Wednesday . July 09 . 2003 . 9:45pm
wednesday, bloody wednesday
I had not such a great day at work. The in-service exam was basically a joke, since I didn't know any of the answers, but I just tried to get through it as fast as possible. Taking multiple choice tests very, very, very fast is actually not such a bad strategy, because they're torture to linger through, and I find that going with my gut is not a bad way to pick answers. And then you have more free time afterwards! I finished Step 2 of the Boards two and a half hours early, and that was after taking a ninety minute lunch break. (And yes, I did well.) Go go Speed Tester! I won't do well on this in-service exam, of course, but I didn't prolong the experience either.
I returned to the floor to find everyone in a tizzy over a mistake that I'd made before leaving the floor. A patient of mine, who happens to be on the small side, needed a transfusion, and so I ordered blood for him from the blood bank. However, thinking that a unit of blood (one of those bags you fill up when you donate at those blood drives) is the smallest volume you can order at a time, that's what I ordered for him. A single unit is the smallest blood order I've ever seen, but then again, I'd only seen transfusion in adults.
So it actually turns out that you can order fractions of units, if the patient is smaller than one unit's worth. Who knew? They just connect the unit bag up to a smaller bag and squoosh the blood on through. Huh. Live and learn. Story of my life.
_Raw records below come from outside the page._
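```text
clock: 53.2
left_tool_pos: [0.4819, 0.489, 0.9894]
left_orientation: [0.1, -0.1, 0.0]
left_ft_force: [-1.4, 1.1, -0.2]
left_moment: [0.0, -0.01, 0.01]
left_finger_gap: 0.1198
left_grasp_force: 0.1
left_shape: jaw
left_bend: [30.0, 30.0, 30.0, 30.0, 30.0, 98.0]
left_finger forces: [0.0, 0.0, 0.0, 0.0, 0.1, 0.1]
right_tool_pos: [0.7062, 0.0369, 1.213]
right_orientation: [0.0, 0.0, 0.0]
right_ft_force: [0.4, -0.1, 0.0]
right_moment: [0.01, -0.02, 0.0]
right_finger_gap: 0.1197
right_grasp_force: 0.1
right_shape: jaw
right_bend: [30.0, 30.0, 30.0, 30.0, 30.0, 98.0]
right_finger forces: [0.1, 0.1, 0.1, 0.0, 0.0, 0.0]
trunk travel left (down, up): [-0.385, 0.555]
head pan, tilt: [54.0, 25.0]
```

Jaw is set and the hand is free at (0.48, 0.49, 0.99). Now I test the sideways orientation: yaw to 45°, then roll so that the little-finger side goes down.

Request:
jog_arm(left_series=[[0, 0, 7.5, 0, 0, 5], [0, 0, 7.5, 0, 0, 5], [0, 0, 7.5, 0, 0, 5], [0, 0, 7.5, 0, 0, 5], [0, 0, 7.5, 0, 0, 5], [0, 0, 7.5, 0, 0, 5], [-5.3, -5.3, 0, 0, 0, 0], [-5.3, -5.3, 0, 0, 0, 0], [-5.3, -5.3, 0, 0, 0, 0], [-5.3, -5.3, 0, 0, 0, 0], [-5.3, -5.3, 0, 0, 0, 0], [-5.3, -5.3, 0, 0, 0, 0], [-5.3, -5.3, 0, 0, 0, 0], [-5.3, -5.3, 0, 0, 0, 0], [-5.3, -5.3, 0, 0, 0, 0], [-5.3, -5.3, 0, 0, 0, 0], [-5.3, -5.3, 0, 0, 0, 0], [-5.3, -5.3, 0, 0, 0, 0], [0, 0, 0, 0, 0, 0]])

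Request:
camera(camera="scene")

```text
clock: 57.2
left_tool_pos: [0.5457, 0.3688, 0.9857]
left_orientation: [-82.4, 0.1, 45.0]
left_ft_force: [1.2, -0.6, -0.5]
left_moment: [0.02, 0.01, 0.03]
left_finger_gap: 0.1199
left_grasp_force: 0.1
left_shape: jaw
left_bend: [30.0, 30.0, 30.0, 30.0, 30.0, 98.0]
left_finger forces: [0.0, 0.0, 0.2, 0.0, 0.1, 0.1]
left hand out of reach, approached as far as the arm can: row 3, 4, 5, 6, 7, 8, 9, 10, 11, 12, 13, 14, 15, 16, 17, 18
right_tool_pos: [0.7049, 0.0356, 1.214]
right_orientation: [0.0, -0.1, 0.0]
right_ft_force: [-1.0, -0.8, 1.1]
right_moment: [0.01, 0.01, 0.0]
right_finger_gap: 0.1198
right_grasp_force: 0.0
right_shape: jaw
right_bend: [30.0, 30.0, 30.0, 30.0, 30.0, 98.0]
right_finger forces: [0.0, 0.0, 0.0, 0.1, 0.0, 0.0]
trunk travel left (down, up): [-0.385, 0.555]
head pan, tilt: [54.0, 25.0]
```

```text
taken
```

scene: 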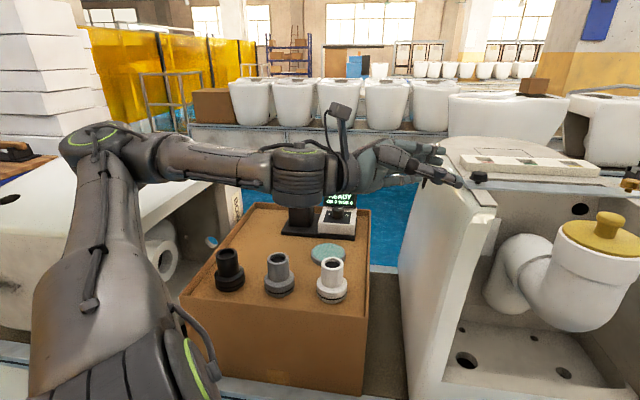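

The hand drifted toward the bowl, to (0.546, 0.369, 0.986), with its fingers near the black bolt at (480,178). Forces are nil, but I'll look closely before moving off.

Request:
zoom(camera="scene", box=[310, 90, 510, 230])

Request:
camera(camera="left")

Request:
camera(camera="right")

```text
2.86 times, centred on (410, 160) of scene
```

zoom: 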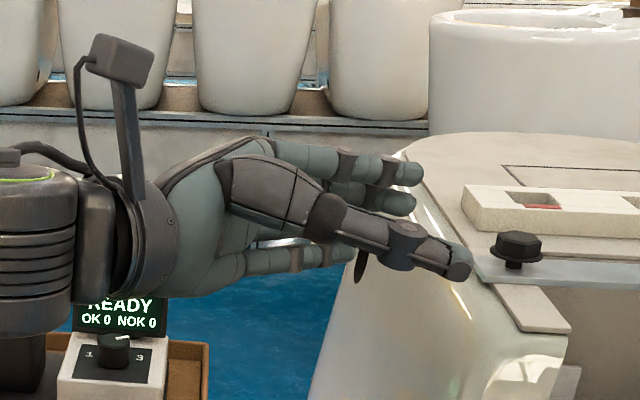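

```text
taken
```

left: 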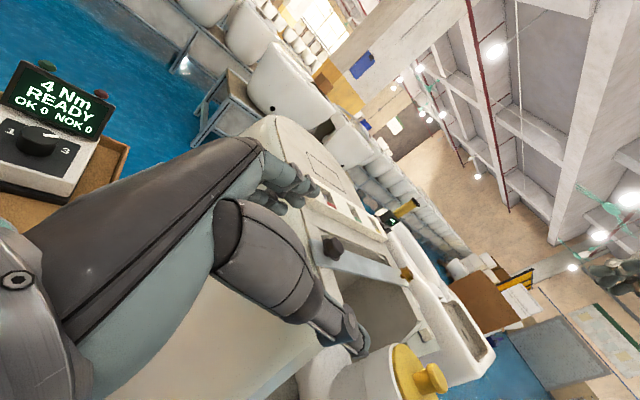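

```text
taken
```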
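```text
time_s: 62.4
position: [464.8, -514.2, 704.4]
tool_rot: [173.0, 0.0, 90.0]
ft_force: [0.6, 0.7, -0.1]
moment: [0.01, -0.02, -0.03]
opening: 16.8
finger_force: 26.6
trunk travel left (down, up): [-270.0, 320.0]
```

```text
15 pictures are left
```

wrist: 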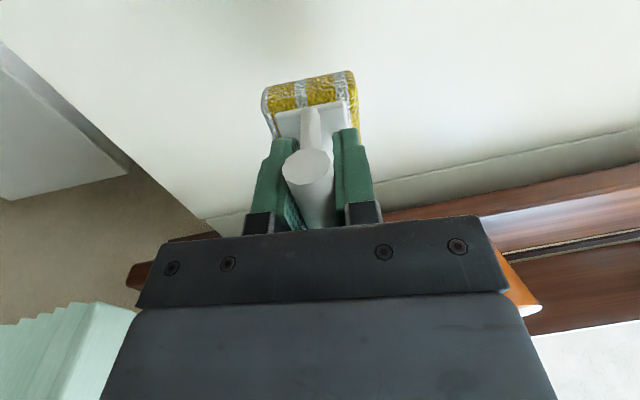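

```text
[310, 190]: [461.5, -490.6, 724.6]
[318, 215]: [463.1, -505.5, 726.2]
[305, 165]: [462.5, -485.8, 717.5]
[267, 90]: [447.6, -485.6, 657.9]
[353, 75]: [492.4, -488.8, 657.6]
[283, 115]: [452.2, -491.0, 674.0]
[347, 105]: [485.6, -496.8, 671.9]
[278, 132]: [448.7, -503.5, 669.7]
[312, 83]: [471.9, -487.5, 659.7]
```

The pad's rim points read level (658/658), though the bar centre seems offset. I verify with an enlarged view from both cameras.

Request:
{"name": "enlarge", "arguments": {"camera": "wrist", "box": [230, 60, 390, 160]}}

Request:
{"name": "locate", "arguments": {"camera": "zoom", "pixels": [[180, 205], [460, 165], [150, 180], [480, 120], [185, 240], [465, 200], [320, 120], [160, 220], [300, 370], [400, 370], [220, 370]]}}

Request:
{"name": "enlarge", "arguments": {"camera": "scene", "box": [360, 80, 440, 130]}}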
I wasn't all that perturbed by this, since it's quite obviously one of five million mistakes I make a day, and I'd never intended for this patient to get all the blood, but everyone else was flipping out. Nurses were flipping, WHAT IF WE HAD RUN THE ENTIRE BAG IN BY MISTAKE? WE COULD GET SUED! Fellows were flipping, WHY DIDN'T THE BLOOD BANK CALL TO TELL US WE HAD ORDERED TOO MUCH? Which created this whole pandemonium of WHAT THE HELL IS WRONG WITH THIS PLACE, HOW COULD THIS HAPPEN, LOOK AT ALL THIS BLOOD WE WASTED! (It was about 2/3rds of a unit.)
That the only people that weren't flipping out were my senior resident and I. He: "Well, next time you'll know that you can place an order for 10 to 15ccs per kilo." Me: "Yup, will do." I mean, it's not like the end of the world, I didn't order a gallon of blood and leave it out in the sun to rot or anything. We didn't try to infuse the patient with 20 times his body volume in packed red blood cells. The patient got his transfusion, which is what he needed, and that's that. Not to say that I didn't make a mistake, because I did, I did I did I DID, but look on the bright side, I'll never, ever make that error again. And hey, I'll even give blood the next time the Red Cross has a blood drive, which should more than make up for the portion of a unit I wasted. That should soothe every corner of my conscience. In some imaginary corner of my mind, a small child is bleeding out, and all that she requires to live is the 200ccs of Type O positive that we just trashed.
It did put me in a little of a tense mood for the rest of the day, though. I was trying to be extra considerate to smooth things over, "Please" and "Thank you" and "Excuse me"-ing my way through the day, but also much less able to tolerate the rudeness of others. When another doctor snapped at me for opening up a file cabinet in front of her, brushing her legs (I had said "Excuse me," but she didn't hear me since she was yammering on the phone) I almost lost it. Don't you hate it when all you're doing is going out of your way to be nice and polite, and people somehow twist things around and make it out like you're the one who's being rude? Gah!
Tomorrow will be a better day, I'm sure.